Guest blogger Vicky asks where the women are in Sky Arts’ Shakespeare series, looking at the significant roles that women have performed in the past.
This week it was St George’s Day, which is also Shakespeare’s (probable) birthday and deathday. What better time, then, for Sky Arts to run a series of programming on England’s favourite Early Modern playwrite? I’m quite a fan of bardolatry myself, so have been following along closely. Then something seemed a little odd.
The first show I watched was Discovering Hamlet, an interesting hour-long navel gazer featuring actors and directors who have spent a portion of their careers analysing the star of Shakespeare’s longest play. It was also an hour in which I heard not one female voice. This was a little strange, considering that Hamlet is not always a role played by men, having been famously taken on by Frances de la Toure, Sarah Berhardt and Asta Nielsen. And although the RSC seems a little low on female directors, it’s surely not a play that’s been left exclusively to male directorship over the four hundred years since it was first performed? Heck, Helen Mirren wants to play Hamlet, having already played Prospero, (and I, for one, say ‘let her!’). I’m sure she would have had something useful to contribute.

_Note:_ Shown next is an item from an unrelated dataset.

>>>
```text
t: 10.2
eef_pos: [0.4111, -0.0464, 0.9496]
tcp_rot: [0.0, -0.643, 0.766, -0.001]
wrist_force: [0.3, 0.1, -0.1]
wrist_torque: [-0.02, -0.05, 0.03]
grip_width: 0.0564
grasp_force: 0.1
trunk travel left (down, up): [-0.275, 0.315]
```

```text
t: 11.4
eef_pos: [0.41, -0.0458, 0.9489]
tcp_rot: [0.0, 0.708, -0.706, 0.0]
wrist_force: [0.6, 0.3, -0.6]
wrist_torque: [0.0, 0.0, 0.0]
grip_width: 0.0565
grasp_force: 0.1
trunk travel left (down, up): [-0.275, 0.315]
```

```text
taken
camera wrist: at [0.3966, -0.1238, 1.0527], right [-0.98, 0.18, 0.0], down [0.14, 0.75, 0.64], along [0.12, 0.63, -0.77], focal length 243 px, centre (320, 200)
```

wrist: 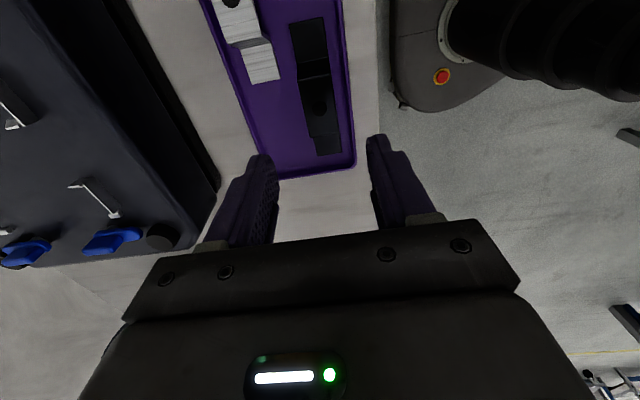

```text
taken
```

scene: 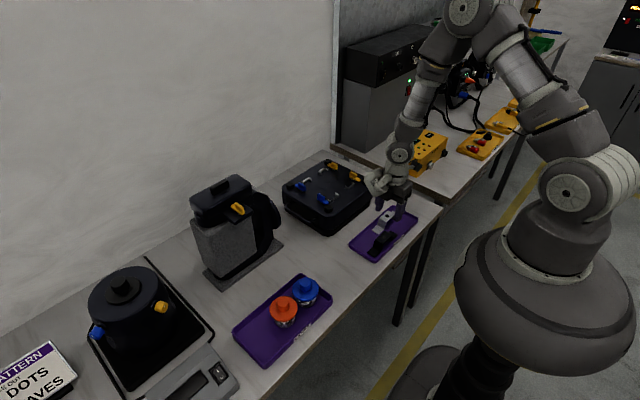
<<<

Next on my Sky Plus list was Simon Callow’s one-man show, Being Shakespeare. This revealed many interesting tidbits, and I’ve been studying Shakespeare long enough it’s rare I learn something new. At an impressive two hours, it did somewhat add to my feeling of ‘white cis men talking about white cis men and how awesome we all are’. For an organic biography of Shakespeare, using his plays as insights to his home life, there was precious little mention of the women that surrounded Shakespeare or his treatment of them. It was stated that, for the first seven years of his life, he would have been exclusively in female company – but contained no descriptions of that female company. No mention of what kind of woman Mary Arden was, despite the good twenty minutes given over to John Shakespeare, her husband. And Anne Hathaway, for whom Germaine Greer managed to pen a rather hefty biography seemed to be mentioned only in passing.
There’s more to this Shakespeare season which I haven’t yet watched: In Love with Shakespeare, a series of favoured monologues, two of which are performed by women; a documentary on the Globe Theatre, its building and productions; and a series of Shakespeare plays filmed at The Globe.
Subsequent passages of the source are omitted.